- Beranda
- Acara
- Berita Budaya
- Berita Tembi
- Jaringan Museum
- Karikatur
- Makan Yuk
- Temen
- Tentang Tembi
- Video Tembi
- Kontak Kami
Makanyuk»PUDARNYA POPULARITAS BAHAN BAKU MAKANAN LOKAL
26 May 2008 07:41:00Makan yuk ..!
PUDARNYA POPULARITAS BAHAN BAKU MAKANAN LOKAL
Pada zaman sekarang kita tidak merasa asing lagi dengan jenis-jenis makanan yang berbahan baku tepung gandum atau tepung terigu. Makanan berbahan dasar tepung ini dapat kita kenali misalnya dari berbagai jenis roti, kue-kue, biskuit, gorengan, klethikan, dan sebagainya. Kita bisa mengenali pula berbagai makanan yang sekelas dengan mi. Mulai dari mie instant, mi basah, kwe tiauw, macaroni, spaghetti, dan lain-lain.
Restoran, warung makan, pabrik, banyak yang memproduksi jenis makanan yang berbahan gandum ini. Padahal kalau kita ingat, kita tidak mempunyai bahan bakunya. Bahan baku berupa gandum hampir seluruhnya memang kita impor dari mancanegara. Ironis memang. Kita sudah terlanjur akrab dengan jenis makanan-makanan tersebut di atas sementara kita sendiri tidak pernah punya bahan bakunya. Kita harus atau terpaksa membelinya. Itu artinya kita menjadi tergantung kepada negara lain. Kita terpaksa mengeluarkan uang untuk bangsa lain.
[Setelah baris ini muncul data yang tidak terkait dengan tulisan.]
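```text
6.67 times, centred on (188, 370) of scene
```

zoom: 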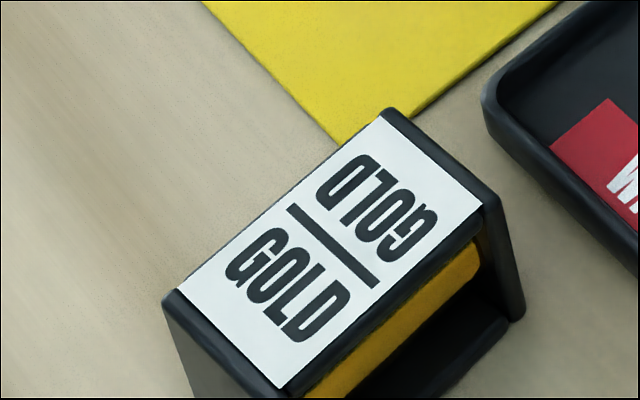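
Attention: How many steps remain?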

Sebenarnya secara turun-temurun kita telah mengenal berbagai jenis umbi-umbian yang berasal dari tanah negeri kita sendiri. Kita mengenal garut atau lerut, ganyong, gembili, gembolo, kimpul, talas, suweg, gadung, singkong, ubi, uwi, dan sebagainya. Semua jenis umbi-umbian itu dapat kita makan setelah diolah terlebih dahulu. Masing-masing umbi-umbian itu bahkan memberikan cita rasa yang berbeda antara yang satu dengan yang lainnya.
Ada jenis umbi-umbian yang bercita rasa agak manis, gurih, atau perpaduan dari semua rasa itu. Ada yang bercita rasa tawar tetapi bila sudah dimakan terasa menyejukkan perut (adem). Ada yang tekstur daging umbinya lembut, agak kasar, atau kasar. Ada yang sedikit kenyal, kenyal, kenyal agak keras, dan mempur atau gempi dalam istilah Jawa.
Semua umbi-umbian tersebut sebenarnya dapat juga diolah menjadi berbagai jenis makanan olahan. Mulai dari direbus atau dikukus biasa sampai gorengan, kue-kue, cake, roti, kerupuk, keripik, dan sebagainya. Hanya saja, pengolahan jenis umbi-umbian lokal ini belum ada yang dikerjakan dalam skala besar. Barangkali hanya singkong sajalah yang sudah diolah dalam skala besar (pabrik) sehingga muncullah produk-produk makanan yang berasal dari tepung tapioka. Akan tetapi, untuk produk yang berasal dari umbi jenis lain hal itu belum terwujud. Barangkali dengan sentuhan kreativitas yang inovatif umbi-umbian yang berasal dari tanah air kita ini dapat diolah menjadi makanan yang populer, mudah dihidangkan, tahan lama, dan kaya dengan cita rasa serta dapat dikemas dalam kemasan yang lebih cantik.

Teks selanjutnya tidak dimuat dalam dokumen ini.